__Exercise instructions__:
[1] Provide the original wording of the page excerpt from "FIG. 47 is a" as far as "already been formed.".
[2] Could you carry on with the page excerpt from where it ends?

__Page excerpt__:

===

FIG. 47 is a cross-sectional view showing a main portion of a memory cell array M in a manufacturing process for the semiconductor integrated circuit device according to Embodiment 2, which illustrates a structure similar to that created at the manufacturing process shown in FIG. 13 of Embodiment 1. In an element forming region of a semiconductor substrate 1-2, a basic structure of nMOS 2--2 has already been formed.
After an insulating film 24e-2 made of, for example, SiO2 is first formed over the semiconductor substrate 1-2 by the CVD method or the like, as shown in FIG. 48, an insulating film (for protection) 23d-2 made of, for example, Si3 N4 is deposited on the insulating film 24e-2 by the CVD method or the like. Furthermore, an insulating film (second insulating film) 24f-2 made of, for example, SiO2, which has a different etching rate from the insulating film 23d-2, is deposited on the protective insulating film 23d-2 by the CVD method or the like.
Subsequently, as shown in FIG. 49, contact holes 12-2 are formed through the insulating films 23d-2, 24e-2, 24f-2 by photolithography techniques for exposing portions of an n- -type semiconductor region 2a1-2 of the nMOS 2--2.

===

__Source data__:

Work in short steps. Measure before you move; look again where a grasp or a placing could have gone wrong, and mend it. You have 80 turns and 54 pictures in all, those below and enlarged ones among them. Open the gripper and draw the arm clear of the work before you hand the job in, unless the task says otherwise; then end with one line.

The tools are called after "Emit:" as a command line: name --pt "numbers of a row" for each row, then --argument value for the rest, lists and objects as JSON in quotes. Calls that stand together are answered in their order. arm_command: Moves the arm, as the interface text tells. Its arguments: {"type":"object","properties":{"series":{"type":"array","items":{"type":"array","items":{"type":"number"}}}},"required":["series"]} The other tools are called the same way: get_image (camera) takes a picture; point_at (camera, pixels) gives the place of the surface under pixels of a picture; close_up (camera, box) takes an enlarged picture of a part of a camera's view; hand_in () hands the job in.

===

__Exercise answers__:
[1]
FIG. 47 is a cross-sectional view showing a main portion of a memory cell array M in a manufacturing process for the semiconductor integrated circuit device according to Embodiment 2, which illustrates a structure similar to that created at the manufacturing process shown in FIG. 13 of Embodiment 1. In an element forming region of a semiconductor substrate 1-2, a basic structure of nMOS 2--2 has already been formed.

[2]
After the formation of the contact holes 12-2, a conductive film 22f-2 made of, for example, n-type low-resistance polysilicon is deposited over the semiconductor substrate 1-2 by the CVD method or the like, as shown in FIG. 50. In Embodiment 2, the conductive film 22f-2 is deposited in this process to such a degree that the top surface thereof becomes substantially planar. This conductive film 22f-2 is provided for forming a first fin for capacitors.
Next, the semiconductor substrate 1-2 with the films so far formed thereon is annealed, for example, in a N2 gas atmosphere to diffuse n-type impurities in the conductive film 22f-2 toward the semiconductor substrate 1-2 in order to form an n+ semiconductor region 2a2--2.
Subsequent to the annealing process, the top surface of the conductive film 22f-2 is etched back to further flatten the top surface of the conductive film 22f-2, as shown in FIG. 51.
Then, as shown in FIG. 52, after an insulating film 24g-2 made of, for example, SiO2 is deposited on the conductive film 22f-2 by the CVD method or the like, a conductive film 22g-2 made of, for example, n-type low-resistance polysilicon is deposited on the top surface of the insulating film 24g-2 by the CVD method or the like. Further, an insulating film 24h-2 made of, for example, SiO2 is deposited on the conductive film 22g-2 by the CVD method or the like. The conductive film 22g-2 is provided for forming a second fin for the capacitors.
Next, as shown in FIG. 53, contact holes 12f-2, each for exposing a portion of the conductive film 22f-2, are formed through the conductive film 22g-2 and the insulating films 24g-2, 24h-2 by the photolithography techniques. Then, as shown in FIG. 54, a conductive film 22h-2 made of, for example, n-type low-resistance polysilicon is deposited over the semiconductor substrate 1-2 by the CVD method or the like. This conductive film 22h-2 is provided for forming a third fin for the capacitors.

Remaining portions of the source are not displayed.